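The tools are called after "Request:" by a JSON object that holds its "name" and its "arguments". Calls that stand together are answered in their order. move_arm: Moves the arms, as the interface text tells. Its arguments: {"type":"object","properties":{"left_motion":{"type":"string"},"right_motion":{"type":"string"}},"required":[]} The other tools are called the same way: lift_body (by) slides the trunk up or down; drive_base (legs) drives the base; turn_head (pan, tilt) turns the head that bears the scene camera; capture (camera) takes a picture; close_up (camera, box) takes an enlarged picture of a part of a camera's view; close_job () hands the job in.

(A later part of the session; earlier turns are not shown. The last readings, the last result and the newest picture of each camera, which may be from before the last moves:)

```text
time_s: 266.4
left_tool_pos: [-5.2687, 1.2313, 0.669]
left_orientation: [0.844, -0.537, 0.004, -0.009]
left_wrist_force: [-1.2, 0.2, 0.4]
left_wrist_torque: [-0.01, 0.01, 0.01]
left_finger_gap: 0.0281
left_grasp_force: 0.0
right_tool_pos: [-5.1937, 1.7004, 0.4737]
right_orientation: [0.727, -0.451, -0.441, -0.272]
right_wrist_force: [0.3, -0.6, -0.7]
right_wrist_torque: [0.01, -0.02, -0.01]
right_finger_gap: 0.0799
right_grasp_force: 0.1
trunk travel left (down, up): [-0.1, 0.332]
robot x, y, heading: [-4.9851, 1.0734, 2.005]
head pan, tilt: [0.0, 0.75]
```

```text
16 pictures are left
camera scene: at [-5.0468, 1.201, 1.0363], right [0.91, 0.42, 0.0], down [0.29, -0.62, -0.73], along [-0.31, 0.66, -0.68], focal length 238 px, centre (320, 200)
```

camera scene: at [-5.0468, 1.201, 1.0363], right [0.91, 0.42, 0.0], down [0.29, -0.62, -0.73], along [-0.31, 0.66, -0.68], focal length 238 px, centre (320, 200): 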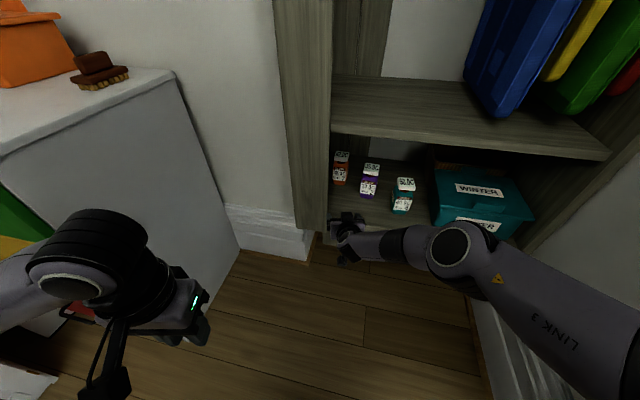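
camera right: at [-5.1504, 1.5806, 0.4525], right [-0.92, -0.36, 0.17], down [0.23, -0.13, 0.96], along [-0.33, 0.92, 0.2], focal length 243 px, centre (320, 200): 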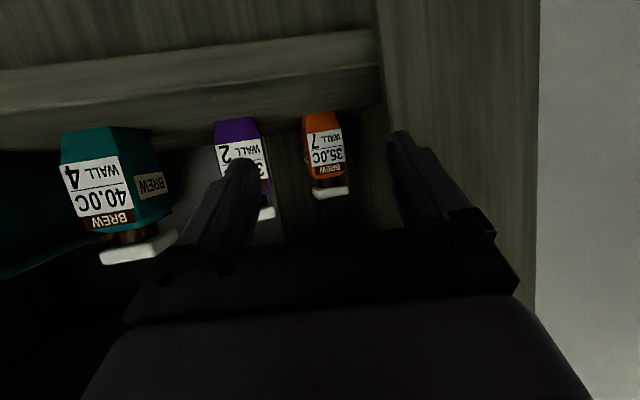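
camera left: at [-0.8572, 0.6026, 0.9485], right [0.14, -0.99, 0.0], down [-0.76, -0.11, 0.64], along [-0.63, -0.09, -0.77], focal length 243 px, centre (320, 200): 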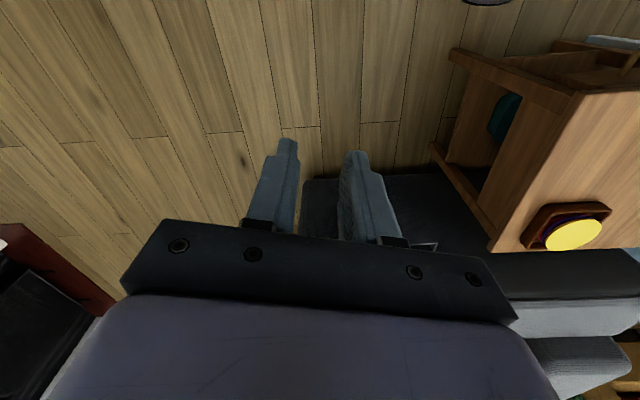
* * * * *
Retype the section of the page that opens with "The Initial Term" and closes with "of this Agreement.".

- _PAGE_
* * * * *
The Initial Term and the Extended Term are sometimes referred to in this
Agreement as the "Term." In the event of the Executive's termination of
employment during the Term, the Company's obligation to continue to pay all base
salary, as adjusted, bonus and other benefits then accrued shall terminate
except as may be provided for in Section 4 of this Agreement.

          3.   COMPENSATION BY THE COMPANY.

               3.1   BASE SALARY. As compensation for all services rendered
pursuant to this Agreement, the Company will pay to the Executive an annual base
salary of Two Hundred Sixty Thousand Dollars ($260,000), subject to an upward
adjustment by the Board of Managers of the Company, in its sole discretion, and
payable in accordance with the payroll practices of the Company ("Base Salary").
The Base Salary may not be reduced during the Term.

               3.2.  BONUSES. The Executive shall be eligible to receive from
the Company an annual cash bonus in a range of fifty percent (50%) to seventy
percent (70%) of Base Salary, subject, in any event, to the achievement by the
Company of performance goals established by the Board of Managers of the
Company, in its sole discretion. This bonus shall be determined by the
Compensation Committee of the Board of Managers of the Company. For 2003, such
bonus shall be pro rated, based on the period from the Effective Date to
December 31, 2003; provided that the Executive shall be entitled to any bonus
for the period of 2003 prior to the Effective Date, accrued and reflected in
"Final Adjusted Working Capital", as a current liability in the "Final Closing
Statement," each as defined in the Securities Purchase Agreement.
* * * * *
- _TASK SOLUTION_
The Initial Term and the Extended Term are sometimes referred to in this
Agreement as the "Term." In the event of the Executive's termination of
employment during the Term, the Company's obligation to continue to pay all base
salary, as adjusted, bonus and other benefits then accrued shall terminate
except as may be provided for in Section 4 of this Agreement.